Leila Chahine croit fermement à l’égalité entre les femmes et les hommes. Elle appelle d’ailleurs de ses vœux à la disparition des catégories de genre. Son leitmotiv : sa liberté ! Et madame s’en est bien donné les moyens. Elle entend mettre fin au sexisme ordinaire comme au sexisme institutionnel. Pour se faire, c’est au quotidien et avec ses collaborateurs d’abord qu’elle instille sa philosophie de vie féministe. D’une générosité peu commune, elle manifeste régulièrement ses affections, nourrit les esprits et les corps, s’enquiert des nouvelles de chacune, encourage les apprentissages, soutien les initiatives, affirme ses positions, aide à penser malgré un emploi du temps ultra chargé. Fine négociatrice, elle est l’archétype d’une forme de diplomatie féministe à la fois ferme et réfléchie qui s’appuie sur de solides connaissances et de grandes aptitudes à déconstruire les poncifs éculés.
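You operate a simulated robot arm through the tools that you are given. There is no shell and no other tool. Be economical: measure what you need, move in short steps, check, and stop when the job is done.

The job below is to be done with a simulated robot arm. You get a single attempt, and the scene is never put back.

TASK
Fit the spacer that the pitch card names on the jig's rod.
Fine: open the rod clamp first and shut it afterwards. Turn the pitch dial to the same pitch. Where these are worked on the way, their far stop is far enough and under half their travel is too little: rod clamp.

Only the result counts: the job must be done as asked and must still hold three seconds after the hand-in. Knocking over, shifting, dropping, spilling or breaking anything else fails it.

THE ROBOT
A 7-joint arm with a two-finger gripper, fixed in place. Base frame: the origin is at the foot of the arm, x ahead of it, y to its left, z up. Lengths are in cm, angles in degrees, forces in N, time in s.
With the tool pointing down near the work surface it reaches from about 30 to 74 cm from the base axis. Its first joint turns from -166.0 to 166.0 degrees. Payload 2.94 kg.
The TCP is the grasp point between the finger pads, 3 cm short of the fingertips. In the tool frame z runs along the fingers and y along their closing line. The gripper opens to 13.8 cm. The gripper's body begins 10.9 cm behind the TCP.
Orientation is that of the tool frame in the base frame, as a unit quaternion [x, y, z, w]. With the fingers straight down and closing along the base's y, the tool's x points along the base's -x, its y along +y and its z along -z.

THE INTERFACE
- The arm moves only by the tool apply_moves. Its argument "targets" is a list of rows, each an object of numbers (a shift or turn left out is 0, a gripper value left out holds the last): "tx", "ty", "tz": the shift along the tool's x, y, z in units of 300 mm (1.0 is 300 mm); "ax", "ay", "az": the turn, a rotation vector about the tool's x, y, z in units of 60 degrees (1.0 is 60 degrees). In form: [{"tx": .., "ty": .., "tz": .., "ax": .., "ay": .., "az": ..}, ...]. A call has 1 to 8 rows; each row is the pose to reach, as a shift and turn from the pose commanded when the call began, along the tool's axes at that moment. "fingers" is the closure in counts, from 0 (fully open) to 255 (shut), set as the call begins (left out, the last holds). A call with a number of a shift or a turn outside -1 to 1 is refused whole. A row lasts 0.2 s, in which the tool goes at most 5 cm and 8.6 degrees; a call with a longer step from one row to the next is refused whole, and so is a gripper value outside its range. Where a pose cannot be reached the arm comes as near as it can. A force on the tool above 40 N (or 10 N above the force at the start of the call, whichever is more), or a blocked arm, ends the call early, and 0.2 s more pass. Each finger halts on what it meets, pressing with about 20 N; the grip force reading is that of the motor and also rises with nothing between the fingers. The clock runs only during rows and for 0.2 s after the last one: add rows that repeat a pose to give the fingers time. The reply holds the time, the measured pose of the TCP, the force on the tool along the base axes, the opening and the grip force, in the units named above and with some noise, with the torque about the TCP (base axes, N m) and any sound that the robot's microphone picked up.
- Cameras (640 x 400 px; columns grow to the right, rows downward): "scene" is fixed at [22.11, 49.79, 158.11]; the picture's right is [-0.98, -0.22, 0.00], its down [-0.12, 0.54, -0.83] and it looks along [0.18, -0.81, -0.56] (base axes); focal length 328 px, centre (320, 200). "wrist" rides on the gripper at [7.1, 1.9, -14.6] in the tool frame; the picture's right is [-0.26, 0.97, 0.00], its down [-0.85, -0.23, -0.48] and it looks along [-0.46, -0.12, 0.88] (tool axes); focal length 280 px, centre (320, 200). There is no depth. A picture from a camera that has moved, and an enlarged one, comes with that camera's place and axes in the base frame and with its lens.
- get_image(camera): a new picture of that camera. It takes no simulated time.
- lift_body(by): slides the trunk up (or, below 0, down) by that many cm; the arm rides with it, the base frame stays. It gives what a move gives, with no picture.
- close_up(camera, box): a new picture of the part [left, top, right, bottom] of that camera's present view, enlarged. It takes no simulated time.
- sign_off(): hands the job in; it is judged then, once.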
Mère de trois grands enfants qui débutent leur vie d’adulte, elle est leur modèle et leur a inculqué des valeurs féministes comme l’égalité entre les genres. En effet, chacun d’eux a reçu de sa part l’injonction de réussir leurs études universitaires. Sa fille est, au même titre que ses frères, soumise à l’obligation de réussir ses études de médecine. En effet, pour Leila Chahine, la liberté passe par une tête bien faite !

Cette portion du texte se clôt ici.